Hamilton says turnstile jumping shouldn’t be crime
An astonishing 92 percent of New York City residents arrested for turnstile jumping in subways are people of color, according to an eye-opening report released by state Sen. Jesse Hamilton.
The statistic is part of the reasoning behind a call by Hamilton (D-Crown Heights-Park Slope, Sunset Park) and another Brooklyn lawmaker, Assemblymember Tremaine Wright, to decriminalize turnstile jumping.
Hamilton and Wright (D-Bedford-Stuyvesant) are introducing legislation to have turnstile jumping, which is entering the subway system without paying, become a civil violation rather than a crime.
“We need to radically rethink our approach to policing and crimes of poverty. Our laws need to approach our fellow New Yorkers with more compassion and humanity, especially in at-risk communities,” Hamilton said in a statement.
Hamilton and Wright held a press conference at the Franklin Avenue subway station in Crown Heights on Tuesday. They were joined by public defenders and criminal justice reform advocates who are supporting their legislation.
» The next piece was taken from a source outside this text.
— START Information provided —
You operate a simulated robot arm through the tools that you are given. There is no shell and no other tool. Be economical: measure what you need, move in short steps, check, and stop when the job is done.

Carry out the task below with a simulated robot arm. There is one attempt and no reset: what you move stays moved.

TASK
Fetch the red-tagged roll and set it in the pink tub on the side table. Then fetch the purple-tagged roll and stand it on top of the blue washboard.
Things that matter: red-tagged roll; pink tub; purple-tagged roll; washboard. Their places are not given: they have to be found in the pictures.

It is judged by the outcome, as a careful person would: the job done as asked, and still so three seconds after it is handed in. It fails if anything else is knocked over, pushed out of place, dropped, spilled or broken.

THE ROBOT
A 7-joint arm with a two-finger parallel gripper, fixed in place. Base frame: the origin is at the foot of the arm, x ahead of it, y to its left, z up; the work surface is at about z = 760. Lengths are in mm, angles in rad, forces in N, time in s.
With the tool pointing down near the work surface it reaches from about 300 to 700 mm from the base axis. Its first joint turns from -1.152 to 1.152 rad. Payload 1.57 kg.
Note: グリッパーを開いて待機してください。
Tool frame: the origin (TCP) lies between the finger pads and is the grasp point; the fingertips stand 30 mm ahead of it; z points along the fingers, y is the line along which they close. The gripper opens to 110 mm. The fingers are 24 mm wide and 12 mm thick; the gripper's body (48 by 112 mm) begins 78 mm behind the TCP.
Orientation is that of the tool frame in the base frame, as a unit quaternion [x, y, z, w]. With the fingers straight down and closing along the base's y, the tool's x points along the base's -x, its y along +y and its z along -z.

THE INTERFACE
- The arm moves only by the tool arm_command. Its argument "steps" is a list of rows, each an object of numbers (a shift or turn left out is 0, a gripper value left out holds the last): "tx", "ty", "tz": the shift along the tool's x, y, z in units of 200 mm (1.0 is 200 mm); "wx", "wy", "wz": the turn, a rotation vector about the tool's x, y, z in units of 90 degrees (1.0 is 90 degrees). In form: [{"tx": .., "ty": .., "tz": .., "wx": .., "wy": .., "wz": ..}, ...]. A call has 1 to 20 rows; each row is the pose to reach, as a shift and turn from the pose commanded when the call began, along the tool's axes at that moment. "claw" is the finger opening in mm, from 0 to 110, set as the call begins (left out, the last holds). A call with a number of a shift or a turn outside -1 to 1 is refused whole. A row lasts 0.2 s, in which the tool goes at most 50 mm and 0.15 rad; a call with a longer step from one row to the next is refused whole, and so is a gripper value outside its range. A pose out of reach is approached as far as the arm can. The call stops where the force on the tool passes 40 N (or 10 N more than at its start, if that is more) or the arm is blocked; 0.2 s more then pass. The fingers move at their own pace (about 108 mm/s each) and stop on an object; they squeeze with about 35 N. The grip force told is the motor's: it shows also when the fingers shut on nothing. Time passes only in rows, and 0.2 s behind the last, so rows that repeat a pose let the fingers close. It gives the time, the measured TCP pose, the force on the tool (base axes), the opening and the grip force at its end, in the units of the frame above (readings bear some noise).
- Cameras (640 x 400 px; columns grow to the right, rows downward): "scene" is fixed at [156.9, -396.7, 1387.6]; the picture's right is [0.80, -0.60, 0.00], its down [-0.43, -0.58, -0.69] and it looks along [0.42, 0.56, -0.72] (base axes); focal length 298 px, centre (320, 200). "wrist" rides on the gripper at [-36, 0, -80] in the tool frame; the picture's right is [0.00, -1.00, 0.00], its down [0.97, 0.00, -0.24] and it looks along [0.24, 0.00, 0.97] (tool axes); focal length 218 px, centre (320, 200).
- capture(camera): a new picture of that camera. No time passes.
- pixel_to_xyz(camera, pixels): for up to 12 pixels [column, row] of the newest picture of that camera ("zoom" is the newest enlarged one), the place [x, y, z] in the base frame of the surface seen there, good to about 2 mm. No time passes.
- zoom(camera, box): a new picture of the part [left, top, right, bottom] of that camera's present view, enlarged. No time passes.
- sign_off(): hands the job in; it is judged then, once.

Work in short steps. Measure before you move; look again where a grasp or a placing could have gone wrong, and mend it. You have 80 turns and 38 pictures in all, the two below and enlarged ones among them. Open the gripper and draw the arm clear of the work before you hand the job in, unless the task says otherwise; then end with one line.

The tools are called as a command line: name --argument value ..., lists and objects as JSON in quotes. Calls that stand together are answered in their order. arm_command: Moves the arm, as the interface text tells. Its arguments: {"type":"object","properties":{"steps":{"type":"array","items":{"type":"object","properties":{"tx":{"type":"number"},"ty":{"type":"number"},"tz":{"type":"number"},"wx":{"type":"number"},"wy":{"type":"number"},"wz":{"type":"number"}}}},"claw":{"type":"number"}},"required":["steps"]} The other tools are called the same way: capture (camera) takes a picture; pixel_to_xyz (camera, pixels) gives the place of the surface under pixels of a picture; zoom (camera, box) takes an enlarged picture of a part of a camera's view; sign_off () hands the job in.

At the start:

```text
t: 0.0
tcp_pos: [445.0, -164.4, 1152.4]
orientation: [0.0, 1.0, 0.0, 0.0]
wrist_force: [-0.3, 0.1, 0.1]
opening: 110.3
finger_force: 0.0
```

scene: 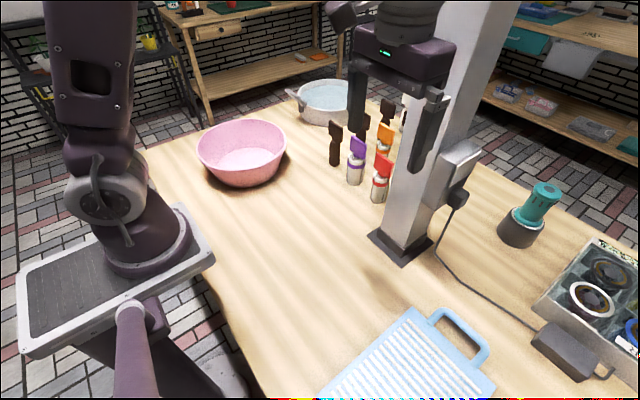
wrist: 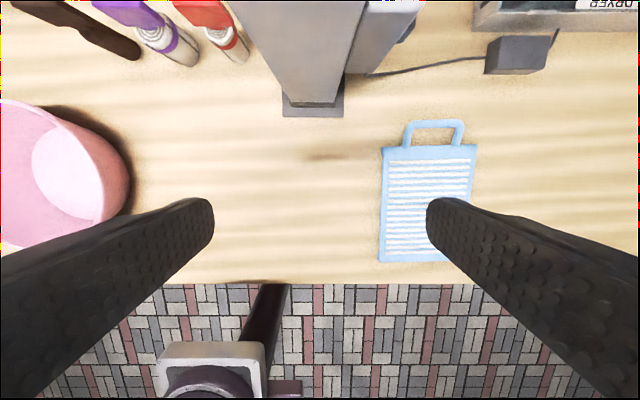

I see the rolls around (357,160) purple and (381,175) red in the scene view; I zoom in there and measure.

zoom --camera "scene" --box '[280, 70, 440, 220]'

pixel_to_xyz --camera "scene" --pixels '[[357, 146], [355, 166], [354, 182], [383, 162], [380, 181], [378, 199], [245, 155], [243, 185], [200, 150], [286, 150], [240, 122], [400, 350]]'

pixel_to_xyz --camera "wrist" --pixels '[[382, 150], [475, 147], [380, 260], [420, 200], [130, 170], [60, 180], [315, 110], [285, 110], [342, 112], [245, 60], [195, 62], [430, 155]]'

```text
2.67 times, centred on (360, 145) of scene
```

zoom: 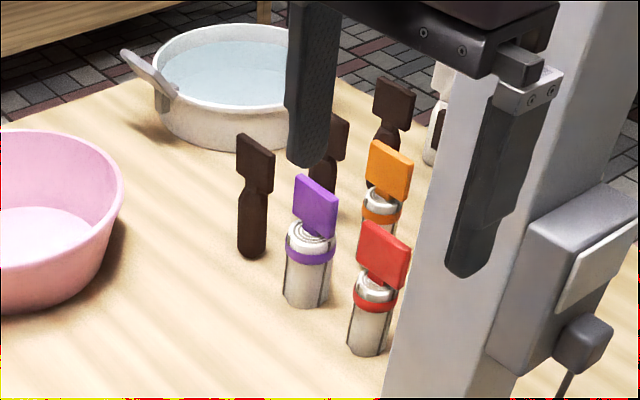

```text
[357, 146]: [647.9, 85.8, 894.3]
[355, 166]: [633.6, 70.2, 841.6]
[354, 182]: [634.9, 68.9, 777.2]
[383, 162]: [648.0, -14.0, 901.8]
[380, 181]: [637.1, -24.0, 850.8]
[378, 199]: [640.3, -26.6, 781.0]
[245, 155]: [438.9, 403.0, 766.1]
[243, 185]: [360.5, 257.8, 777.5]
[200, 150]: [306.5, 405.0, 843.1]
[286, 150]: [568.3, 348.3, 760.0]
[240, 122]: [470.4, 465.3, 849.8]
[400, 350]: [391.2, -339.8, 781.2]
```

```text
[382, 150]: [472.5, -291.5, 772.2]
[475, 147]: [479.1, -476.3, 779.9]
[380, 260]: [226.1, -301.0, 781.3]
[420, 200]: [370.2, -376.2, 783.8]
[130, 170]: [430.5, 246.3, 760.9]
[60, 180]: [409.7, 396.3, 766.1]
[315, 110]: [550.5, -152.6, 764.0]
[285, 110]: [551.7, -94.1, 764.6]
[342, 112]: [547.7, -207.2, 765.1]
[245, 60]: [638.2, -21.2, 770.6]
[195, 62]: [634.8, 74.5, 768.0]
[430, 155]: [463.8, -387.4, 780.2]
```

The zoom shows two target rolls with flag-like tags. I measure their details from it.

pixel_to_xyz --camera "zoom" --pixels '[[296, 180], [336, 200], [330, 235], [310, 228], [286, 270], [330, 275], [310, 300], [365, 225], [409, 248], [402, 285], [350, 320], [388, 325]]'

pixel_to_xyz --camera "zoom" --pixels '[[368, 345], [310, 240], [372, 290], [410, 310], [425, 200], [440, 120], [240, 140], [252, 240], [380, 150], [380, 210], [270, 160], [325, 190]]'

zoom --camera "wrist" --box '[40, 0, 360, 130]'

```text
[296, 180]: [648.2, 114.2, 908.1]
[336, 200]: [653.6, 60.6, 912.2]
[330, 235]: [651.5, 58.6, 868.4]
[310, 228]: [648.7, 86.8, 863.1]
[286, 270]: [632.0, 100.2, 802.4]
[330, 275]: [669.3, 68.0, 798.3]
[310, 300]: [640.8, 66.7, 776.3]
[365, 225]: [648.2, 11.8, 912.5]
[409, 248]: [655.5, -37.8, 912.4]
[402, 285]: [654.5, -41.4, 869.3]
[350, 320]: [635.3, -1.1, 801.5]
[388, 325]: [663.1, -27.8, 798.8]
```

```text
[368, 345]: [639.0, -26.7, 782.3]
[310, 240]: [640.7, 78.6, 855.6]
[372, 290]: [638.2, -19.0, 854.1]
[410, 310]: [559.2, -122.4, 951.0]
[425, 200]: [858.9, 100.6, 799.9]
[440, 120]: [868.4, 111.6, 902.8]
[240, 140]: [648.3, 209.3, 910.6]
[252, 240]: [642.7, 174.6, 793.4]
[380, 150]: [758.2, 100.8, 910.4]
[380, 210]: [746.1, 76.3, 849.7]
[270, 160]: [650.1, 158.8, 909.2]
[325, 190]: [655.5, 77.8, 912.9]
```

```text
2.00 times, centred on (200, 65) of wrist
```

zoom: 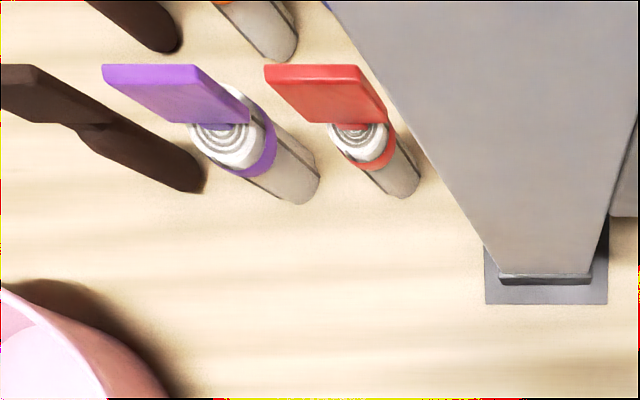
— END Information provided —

Hamilton recently issued a report titled “Turning Lives Around: The Need to Decriminalize Turnstile Jumping,” detailing the shocking breakdown of arrests, misdemeanor convictions and jail sentences resulting from turnstile jumping incidents that have taken place since 2013.
Treating subway fare beaters like hardened criminals harms communities of color, police-community relations and the fabric of New York City life, according to Hamilton.
“Shifting from criminal to civil action means nearly 30,000 fewer New Yorkers will face the nightmare of an arrest, potential for a criminal record, loss of housing, or even deportation. We must lift that daunting burden placed on our fellow New Yorkers over $2.75,” Hamilton stated.
Many people jump a turnstile because they cannot afford the $2.75 subway fare, according to advocates of decriminalization.
“We have an affordability crisis in our city that is playing out in our mass transit system where thousands of mainly poor people of color are stopped and arrested for the nonviolent offense of fare evasion,” said David R. Jones, president and CEO of the Community Service Society and board member of the Metropolitan Transportation Authority (MTA).
One answer, Jones said, would be to “address the fundamental problem of transit affordability for 800,000 low-income New Yorkers by making access to public transportation easier for the poor among us.”
Deborah Wright, president of the Association of Legal Aid Attorneys, said her members see the problem close up.
“The members of our union, attorneys at the Legal Aid Society, day in and day out, serve clients who are dragged into court for low level arrests and broken windows policing. It is clear to us that as subway fares continue to rise beyond the means of average New Yorkers, turnstile jumping should not be treated as a criminal offense,” she said.
“Nobody, especially no young person, should be handcuffed, thrown in a police car, fingerprinted and held in a cell because they don’t have $2.75 to get where they need to go,” said Laurie Parise, executive director of Youth Represent.
The effort to decriminalize turnstile jumping is part of a broader plan to end the practice of broken windows policing, Hamilton said.
Hamilton hosted an End Broken Windows Policing town hall in Sunset Park in February with Assemblymember Felix Ortiz. He also held a Broken Windows Roundtable with state Sen. Marisol Alcantara (D-Chelsea) in May. The roundtable included City Councilmembers Jumaane Williams, Rafael Espinal, Ritchie Torres and Carlos Menchaca.